Wednesday, April 18, 2007

Friday the 13th



I'm traveling on business again. I've been to the Richmond, Virginia area three times in the past six weeks. And I'll probably be back again. I'm rusty at this road warrior thing. There was a time I did it pretty regularly as an instructor, but for the past ten years or so I've stuck pretty close to home.

Much has changed.

First of all is the process of traveling itself. I'm old enough to remember a time when you walked straight from the ticket counter to your flight. The advent of metal detectors provoked predictions of the death of American civil liberties and the Fourth Amendment. The Fourth Amendment didn't die then, but it started getting sick then.

I don't think the current practice of a partial strip-search would bother me quite as much if it made me feel any safer. It doesn't take too much imagination to cause lots of havoc on an airplane that might not be detected by current methods. Conversations with a friend who took a temporary job screening baggage for TSA have done little to ease that concern.

Nothing to do about it.

Today is Friday the Thirteenth. I've been operating on the assumption that things will go worse than they have so far.

I cleared out of my hotel this morning and had that sinking sensation that I'd forgotten something. I could not find my jacket anywhere. I remembered taking it off in the restaurant the night before. Aw shit moment.

Go back to the restaurant. Nobody there.

Back to the hotel check the room. Not there.

Check the car. Not there.

Dial into a conference call on my cell.

Call the restaurant. They don't see it.

Another conference call.

Sudden realization: It's in my suitcase. I remembered hanging it up.

Get my jacket and go to the customer site using my handy little navigation feature on the phone. Make a wrong turn despite the navigation tool. Realize it just as the navigation thing tells me to turn around.

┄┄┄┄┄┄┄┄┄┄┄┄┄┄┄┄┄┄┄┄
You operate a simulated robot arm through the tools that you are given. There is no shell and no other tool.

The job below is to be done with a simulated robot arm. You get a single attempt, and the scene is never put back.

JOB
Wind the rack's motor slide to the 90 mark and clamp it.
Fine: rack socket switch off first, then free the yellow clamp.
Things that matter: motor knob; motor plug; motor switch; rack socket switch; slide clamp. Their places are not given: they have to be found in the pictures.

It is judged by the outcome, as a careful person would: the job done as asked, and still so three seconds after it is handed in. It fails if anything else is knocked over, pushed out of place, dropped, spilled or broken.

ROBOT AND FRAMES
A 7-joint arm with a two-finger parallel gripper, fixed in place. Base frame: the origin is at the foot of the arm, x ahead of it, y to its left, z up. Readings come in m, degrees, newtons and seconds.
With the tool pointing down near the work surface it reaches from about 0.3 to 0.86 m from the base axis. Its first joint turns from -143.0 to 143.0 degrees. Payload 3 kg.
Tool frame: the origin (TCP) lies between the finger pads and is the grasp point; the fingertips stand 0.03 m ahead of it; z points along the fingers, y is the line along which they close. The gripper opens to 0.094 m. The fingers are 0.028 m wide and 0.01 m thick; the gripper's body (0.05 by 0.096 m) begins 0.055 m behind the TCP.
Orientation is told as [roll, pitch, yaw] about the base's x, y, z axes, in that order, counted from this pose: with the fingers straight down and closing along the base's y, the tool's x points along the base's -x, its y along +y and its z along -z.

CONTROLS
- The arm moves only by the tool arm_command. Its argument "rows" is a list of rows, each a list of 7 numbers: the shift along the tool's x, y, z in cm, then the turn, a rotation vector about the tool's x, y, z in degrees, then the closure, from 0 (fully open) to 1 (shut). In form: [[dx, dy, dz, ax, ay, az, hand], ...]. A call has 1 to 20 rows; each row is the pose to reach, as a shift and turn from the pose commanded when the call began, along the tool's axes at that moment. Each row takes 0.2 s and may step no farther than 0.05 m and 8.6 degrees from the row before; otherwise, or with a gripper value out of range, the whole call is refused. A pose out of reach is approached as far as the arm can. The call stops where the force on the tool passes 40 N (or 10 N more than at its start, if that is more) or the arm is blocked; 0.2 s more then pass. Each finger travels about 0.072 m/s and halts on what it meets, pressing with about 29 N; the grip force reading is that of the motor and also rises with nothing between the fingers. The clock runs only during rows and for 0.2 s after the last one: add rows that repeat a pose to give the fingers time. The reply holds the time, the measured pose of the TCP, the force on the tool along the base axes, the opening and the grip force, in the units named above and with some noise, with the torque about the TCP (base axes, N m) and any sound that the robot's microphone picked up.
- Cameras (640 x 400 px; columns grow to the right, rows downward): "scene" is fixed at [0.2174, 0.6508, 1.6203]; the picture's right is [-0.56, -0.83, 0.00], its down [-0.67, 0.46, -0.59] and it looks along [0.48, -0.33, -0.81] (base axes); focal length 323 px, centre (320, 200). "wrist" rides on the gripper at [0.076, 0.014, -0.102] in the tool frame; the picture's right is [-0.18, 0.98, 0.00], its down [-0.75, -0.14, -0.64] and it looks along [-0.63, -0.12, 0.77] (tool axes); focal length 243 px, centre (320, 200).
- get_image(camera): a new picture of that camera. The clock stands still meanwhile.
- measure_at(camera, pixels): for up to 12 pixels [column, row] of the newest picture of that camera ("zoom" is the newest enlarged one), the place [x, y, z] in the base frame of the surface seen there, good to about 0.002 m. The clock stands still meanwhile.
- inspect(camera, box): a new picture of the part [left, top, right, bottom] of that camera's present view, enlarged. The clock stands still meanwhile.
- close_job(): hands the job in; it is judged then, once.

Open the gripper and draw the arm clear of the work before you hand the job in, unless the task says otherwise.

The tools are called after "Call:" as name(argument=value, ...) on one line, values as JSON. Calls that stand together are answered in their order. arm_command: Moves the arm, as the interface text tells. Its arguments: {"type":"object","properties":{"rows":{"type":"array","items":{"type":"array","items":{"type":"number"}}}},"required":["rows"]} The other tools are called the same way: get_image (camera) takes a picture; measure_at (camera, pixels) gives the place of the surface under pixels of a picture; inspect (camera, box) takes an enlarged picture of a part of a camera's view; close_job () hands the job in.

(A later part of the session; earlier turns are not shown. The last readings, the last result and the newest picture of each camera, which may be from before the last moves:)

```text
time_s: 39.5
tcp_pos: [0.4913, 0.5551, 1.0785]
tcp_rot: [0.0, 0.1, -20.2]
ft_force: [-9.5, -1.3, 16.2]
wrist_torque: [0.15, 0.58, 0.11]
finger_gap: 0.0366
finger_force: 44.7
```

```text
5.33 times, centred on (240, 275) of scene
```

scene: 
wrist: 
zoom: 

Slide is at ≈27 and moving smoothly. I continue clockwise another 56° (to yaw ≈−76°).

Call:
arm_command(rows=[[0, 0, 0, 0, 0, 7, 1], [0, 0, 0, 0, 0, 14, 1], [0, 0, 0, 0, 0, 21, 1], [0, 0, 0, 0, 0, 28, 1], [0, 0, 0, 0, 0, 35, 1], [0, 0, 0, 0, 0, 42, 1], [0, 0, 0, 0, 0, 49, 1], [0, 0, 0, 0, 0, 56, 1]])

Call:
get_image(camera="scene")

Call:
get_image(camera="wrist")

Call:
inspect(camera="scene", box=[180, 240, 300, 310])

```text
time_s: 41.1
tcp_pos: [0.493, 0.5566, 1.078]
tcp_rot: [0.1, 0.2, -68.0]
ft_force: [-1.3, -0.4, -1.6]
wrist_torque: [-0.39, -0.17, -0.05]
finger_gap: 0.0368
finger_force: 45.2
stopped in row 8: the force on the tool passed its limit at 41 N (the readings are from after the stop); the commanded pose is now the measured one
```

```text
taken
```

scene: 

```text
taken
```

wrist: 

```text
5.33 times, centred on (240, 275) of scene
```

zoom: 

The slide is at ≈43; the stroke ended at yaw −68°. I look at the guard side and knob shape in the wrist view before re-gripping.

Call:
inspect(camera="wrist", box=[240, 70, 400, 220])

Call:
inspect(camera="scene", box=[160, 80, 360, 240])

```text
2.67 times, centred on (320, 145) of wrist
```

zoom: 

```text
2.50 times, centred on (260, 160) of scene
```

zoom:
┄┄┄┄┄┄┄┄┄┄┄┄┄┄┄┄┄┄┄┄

At the airport. Eat lunch in the Appleby's at the airport. Get my computer out and do a bit of work. Finish lunch and walk out with laptop. Sudden stop and return to get case from under table.

Boarding the airplane at last. But first, I can't tell my seat from my gate on the boarding pass. A nice young lady takes my pass from me and tells me where I should sit with the same caring look that I might give as I hold the door for my grandmother.

At the connection. Where's my boarding pass for my connecting flight? No, that's from my last trip. Get the current one. Check gate information. Good. Throw away boarding pass (that's speculation -- I just can't find it). The gate agent printed a new one. Might have been even more interesting if I hadn't put my drivers license back in my billfold before losing the boarding pass.

I'm still in the air. There's plenty of time for things to go wrong, but I'm not going to borrow trouble. Besides my battery is low. In more than one sense.



April 18 Post-Trip Addendum



I survived. The plane arrived an hour and a half late. We were dodging the weather in the accompanying picture. I've flown on all kinds of planes, big and small. We were above 35,000 feet (10,000 meters) and the clouds out the window were a good 10,000 feet (3,000 meters or more) above us. The pilot confirmed my guess.

Was all this the aftermath of treatment? Or did I just have my head in my ass? It's really hard to say, and it probably doesn't make much difference. I have to go back next week.

3 comments:

Not Blank said...

Ugh....I hate flying...
So, with Mickey's right hand on April, and left hand on 26...it seems to me you've been done treatment for about 4 months! And still having 'interferon moments!'

Chris said...

Hi UC --

I'm blaming Friday the Thirteenth. I'm presently sitting in the Richmond Airport (again!) waiting for my flight home and it seems things are getting better. But the road back ("back" to where is left as an exercise to the reader) is long and uneven.

The first couple of weeks is an amazing time as you begin to realize just how lousy you've felt for the past six, twelve, or whatever months. But it doesn't all go away at once. And you may have been loopier prior to treatment than you knew. I'm beginning to think I was.

Every day a new adventure.

Not Blank said...

OK, beginning to see a pattern here: you only update your blog while sitting in airports! I'm only going to do once a month updates at the first of the month.
So, how's the kids? The wife? Daughter decided where she's going to college next year? Been for any blood tests lately?